# Start of INFORMATION SHOWN

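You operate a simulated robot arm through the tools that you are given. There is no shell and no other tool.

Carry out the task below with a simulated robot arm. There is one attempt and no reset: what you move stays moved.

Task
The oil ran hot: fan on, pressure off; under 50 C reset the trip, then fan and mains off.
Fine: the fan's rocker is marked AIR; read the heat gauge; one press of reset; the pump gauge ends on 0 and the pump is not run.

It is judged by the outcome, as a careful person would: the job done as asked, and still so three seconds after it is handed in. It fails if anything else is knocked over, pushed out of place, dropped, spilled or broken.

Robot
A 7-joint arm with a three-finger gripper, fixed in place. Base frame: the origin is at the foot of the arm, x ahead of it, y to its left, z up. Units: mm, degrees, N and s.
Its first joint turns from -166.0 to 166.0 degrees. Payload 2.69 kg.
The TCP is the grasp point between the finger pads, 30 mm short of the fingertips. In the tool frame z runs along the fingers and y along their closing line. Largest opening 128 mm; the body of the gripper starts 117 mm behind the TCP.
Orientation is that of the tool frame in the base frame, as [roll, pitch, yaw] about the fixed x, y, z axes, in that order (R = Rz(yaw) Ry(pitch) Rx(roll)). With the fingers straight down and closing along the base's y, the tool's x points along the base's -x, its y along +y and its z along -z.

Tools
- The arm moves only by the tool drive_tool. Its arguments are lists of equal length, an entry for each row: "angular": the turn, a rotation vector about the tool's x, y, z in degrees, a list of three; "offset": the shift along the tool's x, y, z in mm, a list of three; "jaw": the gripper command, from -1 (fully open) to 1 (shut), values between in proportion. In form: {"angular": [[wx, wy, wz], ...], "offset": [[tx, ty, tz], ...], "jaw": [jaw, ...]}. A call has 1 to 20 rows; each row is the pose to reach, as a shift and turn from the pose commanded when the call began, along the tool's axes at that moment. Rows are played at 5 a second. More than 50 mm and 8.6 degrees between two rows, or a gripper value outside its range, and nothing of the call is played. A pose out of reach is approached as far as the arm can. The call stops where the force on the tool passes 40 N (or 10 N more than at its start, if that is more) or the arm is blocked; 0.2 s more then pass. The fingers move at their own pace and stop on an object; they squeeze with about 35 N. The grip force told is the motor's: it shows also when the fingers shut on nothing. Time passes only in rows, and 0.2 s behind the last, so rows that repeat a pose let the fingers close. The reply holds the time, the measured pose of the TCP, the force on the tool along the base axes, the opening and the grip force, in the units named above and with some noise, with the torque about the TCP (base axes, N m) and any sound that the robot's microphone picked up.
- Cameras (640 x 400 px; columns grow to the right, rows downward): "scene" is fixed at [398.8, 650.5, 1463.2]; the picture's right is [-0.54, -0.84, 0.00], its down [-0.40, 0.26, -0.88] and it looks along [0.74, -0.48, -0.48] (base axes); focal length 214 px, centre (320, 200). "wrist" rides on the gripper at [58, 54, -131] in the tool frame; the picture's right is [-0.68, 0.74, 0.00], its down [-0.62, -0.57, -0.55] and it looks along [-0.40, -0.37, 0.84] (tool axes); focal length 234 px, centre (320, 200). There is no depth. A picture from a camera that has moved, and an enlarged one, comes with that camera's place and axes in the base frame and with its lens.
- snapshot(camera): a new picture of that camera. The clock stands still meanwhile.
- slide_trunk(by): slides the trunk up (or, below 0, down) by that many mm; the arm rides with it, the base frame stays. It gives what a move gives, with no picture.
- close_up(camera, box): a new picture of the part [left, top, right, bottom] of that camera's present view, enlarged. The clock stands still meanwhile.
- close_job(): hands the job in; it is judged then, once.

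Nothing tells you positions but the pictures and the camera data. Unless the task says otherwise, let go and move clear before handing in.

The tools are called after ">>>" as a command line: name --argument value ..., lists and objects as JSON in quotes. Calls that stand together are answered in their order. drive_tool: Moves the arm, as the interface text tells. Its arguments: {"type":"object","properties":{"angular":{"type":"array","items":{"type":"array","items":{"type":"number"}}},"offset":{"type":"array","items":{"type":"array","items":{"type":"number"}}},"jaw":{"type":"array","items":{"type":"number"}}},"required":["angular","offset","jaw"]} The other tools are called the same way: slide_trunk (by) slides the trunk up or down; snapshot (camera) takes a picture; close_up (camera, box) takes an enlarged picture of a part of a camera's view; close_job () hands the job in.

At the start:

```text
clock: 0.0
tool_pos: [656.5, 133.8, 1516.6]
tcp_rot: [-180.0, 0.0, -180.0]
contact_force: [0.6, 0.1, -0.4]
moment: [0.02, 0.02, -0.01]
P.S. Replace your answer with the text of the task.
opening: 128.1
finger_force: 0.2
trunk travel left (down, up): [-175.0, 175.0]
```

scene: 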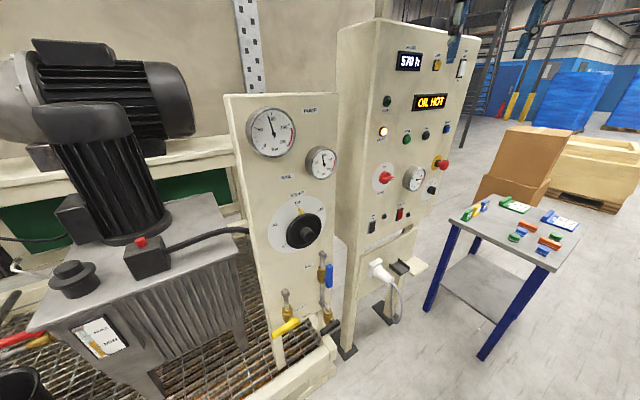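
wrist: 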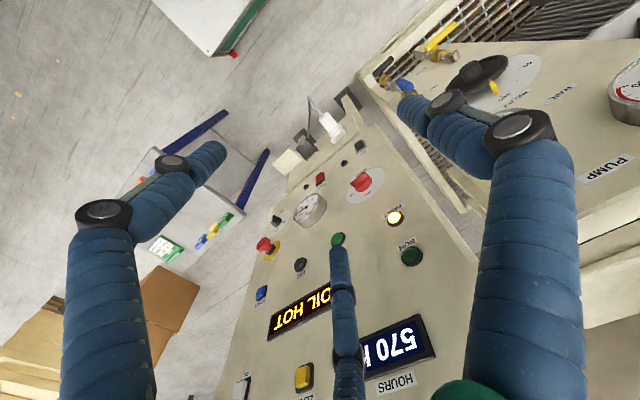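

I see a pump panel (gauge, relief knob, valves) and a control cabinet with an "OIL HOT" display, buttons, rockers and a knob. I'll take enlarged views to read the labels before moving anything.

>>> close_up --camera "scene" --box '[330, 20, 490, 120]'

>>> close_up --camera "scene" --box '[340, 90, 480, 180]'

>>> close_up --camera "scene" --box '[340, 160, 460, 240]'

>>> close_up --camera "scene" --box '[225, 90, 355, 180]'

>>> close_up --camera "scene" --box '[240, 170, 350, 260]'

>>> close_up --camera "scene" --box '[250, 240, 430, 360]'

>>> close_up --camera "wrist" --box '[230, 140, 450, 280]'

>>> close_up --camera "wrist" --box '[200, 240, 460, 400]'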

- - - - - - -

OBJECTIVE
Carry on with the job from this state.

# End of INFORMATION SHOWN
# Start of GIVEN PASSAGE

Now let us consider the prophecy of Amos. Apart from what is revealed in the course of his writing here, we know nothing about the man. Among the minor prophets, he occupies the vanguard in this period of Israel’s history, even though he is placed third in the canonical order. He is very much a prophet.

The Text

“The words of Amos, who was among the herdmen of Tekoa, which he saw concerning Israel in the days of Uzziah king of Judah, and in the days of Jeroboam the son of Joash king of Israel, two years before the earthquake. And he said, The LORD will roar from Zion, and utter his voice from Jerusalem; and the habitations of the shepherds shall mourn, and the top of Carmel shall wither” (Amos 1:1-2).

Overview

Tekoa was about ten miles south of Jerusalem, and this small town in Judah is where Amos was from (v. 1). But Amos was a prophet to the northern kingdom of Israel, and so it was that he conducted that ministry as a satiric outsider. He prophesied two years before “the earthquake,” a notable event remembered in Zechariah 14:5. The most likely date for his ministry is between 760 and 755 B.C., right near the end of Jeroboam II’s reign. The earthquake serves as a great metaphor for Amos’ message of impending judgment. As mentioned at the first, Amos was a shepherd, and if there is anything that a shepherd dreads, it is the sound of a lion’s roar (v. 2). The Lord, who had been Israel’s shepherd, had now become Israel’s predator. In the prophecy of Amos, the Lord was roaring. Moreover, He was doing this from Zion, and His voice was from Jerusalem. That was where God had established His name, and yet the northern kingdom had established false worship at Dan and Bethel. As a result of God’s predation, the pastureland of Carmel was going to wither, and the habitations of the shepherds would wither.

A Host of Sevens

Amos is from an obscure place because God loves to rebuke the sleek and fat of this world with those who are little in the eyes of the world (1 Cor. 4: 9). But Amos is far from being some kind of hick or cornpone. This is a book of magnificent poetic force, and the literary abilities exhibited by the prophet are considerable. He is no court flatterer, but his abilities are not at all beneath the task of rebuking a corrupt aristocracy.

One of his favorite literary and structuring devices is that of the organizing power of seven. There are at least twenty-three places where Amos relies on the number seven to organize his material, which you can find throughout the book. He asks seven rhetorical questions (3:3-6), there are seven empty rituals that Israel performs (5:21-23), there are seven plagues (4:6-11), seven verbs of exhortation (5:14-15), and so on. Moreover, the entire book is structured in a seven-fold chiasm.

a Judgment coming toward Israel and her neighboring countries (1:1-2:16)
b Destruction of Israel and Bethel’s cultic worship (3:1-15)
c Condemnation of fat cat women (4:1-13)
d Call to repentance (5:1-17)
c’ Condemnation of fat cat men (5:18-6:14)
b’ Destruction of Bethel’s cultic worship (7:1-8:3)
a’ Judgment coming toward Israel and promised deliverance (8:4-9:15)

The Great Themes

The book of Amos is a book of rebuke and denunciation. According to Amos, the two great sins committed by Israel were, first, compromised and corrupt worship, and second, a resultant abuse of power. The same thing comes up in the book of James, a New Testament book with a strong similarity to the book of Amos. What is pure and undefiled religion? The answer to that question is two-fold, not solitary. The famous part of the answer is to visit widows and orphans in their affliction (1:27). But James also says that pure and undefiled religion keeps itself “unspotted from the world” (v. 27).

# End of GIVEN PASSAGE

OBJECTIVE
What does the given passage say from "A Host of Sevens" through "a corrupt aristocracy."? Give the exact wording.

COMPLETE OUTPUT
A Host of Sevens

Amos is from an obscure place because God loves to rebuke the sleek and fat of this world with those who are little in the eyes of the world (1 Cor. 4: 9). But Amos is far from being some kind of hick or cornpone. This is a book of magnificent poetic force, and the literary abilities exhibited by the prophet are considerable. He is no court flatterer, but his abilities are not at all beneath the task of rebuking a corrupt aristocracy.